Se le mobilitazioni territoriali e nazionali di questi anni sono state in grado di produrre dei miglioramenti nella gestione quotidiana della Bossi-Fini da parte delle Questure e Prefetture locali, oggi è proprio nella direzione di una ridefinizione dei meccanismi amministrativi che si muove lo stesso Ministero degli Interni, che progetta di demandare la gestione delle pratiche a patronati sindacali e uffici postali. Ma nessun reale cambiamento si darà fino a che non sarà messo in discussione a partire dai luoghi di lavoro il legame tra permesso di soggiorno e contratto di lavoro.
La mobilitazione degli ultimi mesi dei richiedenti asilo segnala con forza una questione ulteriore, quella di una legge organica in materia di asilo, che rischia per l’ennesima volta di ottenere come risposta, dal lato delle istituzioni, il più clamoroso silenzio.

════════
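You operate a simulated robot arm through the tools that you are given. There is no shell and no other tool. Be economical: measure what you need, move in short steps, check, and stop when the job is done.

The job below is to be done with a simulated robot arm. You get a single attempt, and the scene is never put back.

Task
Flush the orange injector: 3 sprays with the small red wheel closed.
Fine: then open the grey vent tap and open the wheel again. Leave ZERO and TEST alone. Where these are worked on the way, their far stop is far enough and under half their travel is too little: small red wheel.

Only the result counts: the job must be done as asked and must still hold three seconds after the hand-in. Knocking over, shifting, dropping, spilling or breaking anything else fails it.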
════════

È sempre più chiaro che non sarà un’eventuale alternanza politica al governo a dare risposte alle istanze portate avanti dal movimento dei migranti in questi anni. È sempre più chiaro che una reale possibilità di cambiamento dipende dalla capacità di partire dalle proprie forze coinvolgendo altri soggetti, di mettere a valore politicamente la mobilitazione che il movimento dei migranti ha espresso in questi anni all’interno di un percorso di organizzazione autonoma intorno a parole d’ordine non contrattabili. Autonomia non come chiusura, ma come capacità di costruire percorsi di movimento, come apertura alla possibilità di mettere in rete esperienze, organizzazione e lotta a partire dalla costruzione e dalla condivisione di un discorso politico.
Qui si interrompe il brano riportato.